Auch wenn die Taliban derzeit über finanzielle Mittel verfügen, wie es den Anschein hat, können wir davon ausgehen, dass Afghanistan auf eine humanitäre Katastrophe zusteuert, spätestens im kommenden Winter. Sie werden auf Hilfe angewiesen sein. Wir müssen versuchen, bei den Taliban genau an diesem Hebel anzusetzen. Wir müssen versuchen, zu retten, was zu retten ist.
Ich denke in diesen Tagen ganz besonders an Masar-i-Scharif und an Herat. In meiner letzten Rede hier hatte ich betont, wie viele studierte Frauen sich gerade dort befinden. Heute suchen sie nach Burkas, verstecken sich, zerreißen Fotos. Das ist alles wirklich erschütternd.

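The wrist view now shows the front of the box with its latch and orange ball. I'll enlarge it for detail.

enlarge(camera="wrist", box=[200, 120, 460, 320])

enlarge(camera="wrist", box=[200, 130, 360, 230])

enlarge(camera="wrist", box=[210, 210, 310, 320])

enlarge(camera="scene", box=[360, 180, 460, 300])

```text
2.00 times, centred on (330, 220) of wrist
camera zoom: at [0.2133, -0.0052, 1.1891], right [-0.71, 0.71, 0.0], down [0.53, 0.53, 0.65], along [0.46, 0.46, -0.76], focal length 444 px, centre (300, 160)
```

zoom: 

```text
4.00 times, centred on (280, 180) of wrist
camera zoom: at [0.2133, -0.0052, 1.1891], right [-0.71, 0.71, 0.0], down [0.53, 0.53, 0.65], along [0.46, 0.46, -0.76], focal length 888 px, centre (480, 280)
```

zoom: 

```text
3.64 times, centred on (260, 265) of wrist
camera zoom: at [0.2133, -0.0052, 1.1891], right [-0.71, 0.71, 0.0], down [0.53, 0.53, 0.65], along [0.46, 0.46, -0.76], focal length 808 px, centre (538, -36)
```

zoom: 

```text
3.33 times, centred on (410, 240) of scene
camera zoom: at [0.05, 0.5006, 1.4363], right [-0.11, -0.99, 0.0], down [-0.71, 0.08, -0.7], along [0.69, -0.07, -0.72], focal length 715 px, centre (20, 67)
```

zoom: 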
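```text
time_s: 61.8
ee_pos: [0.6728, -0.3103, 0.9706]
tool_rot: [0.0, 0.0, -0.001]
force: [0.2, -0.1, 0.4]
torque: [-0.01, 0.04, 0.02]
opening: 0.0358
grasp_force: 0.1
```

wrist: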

(Zuruf des Abg. Dr. Christoph Hoffmann [FDP])
Wir dürfen auch nicht vergessen, dass das Durchschnittsalter in Afghanistan bei 18,4 Jahren liegt. Wir haben durch unser 20-jähriges Engagement einer Generation Zugang zu Bildung an Schulen und Universitäten und Zugang zum Gesundheitswesen gegeben. Wir haben humanitäre Hilfe geleistet. Die Hälfte der Bevölkerung kennt die Talibanherrschaft nicht; sie kennt sie nur aus Erzählungen. Ja, es gibt etwas zu verlieren in Afghanistan. Wir dürfen gerade in dieser Lage bei unseren Bemühungen, einige der Errungenschaften zu erhalten, eben nicht nachlassen.
(Beifall bei der SPD – Dr. Diether Dehm [DIE LINKE]: Was träumen Sie nachts?)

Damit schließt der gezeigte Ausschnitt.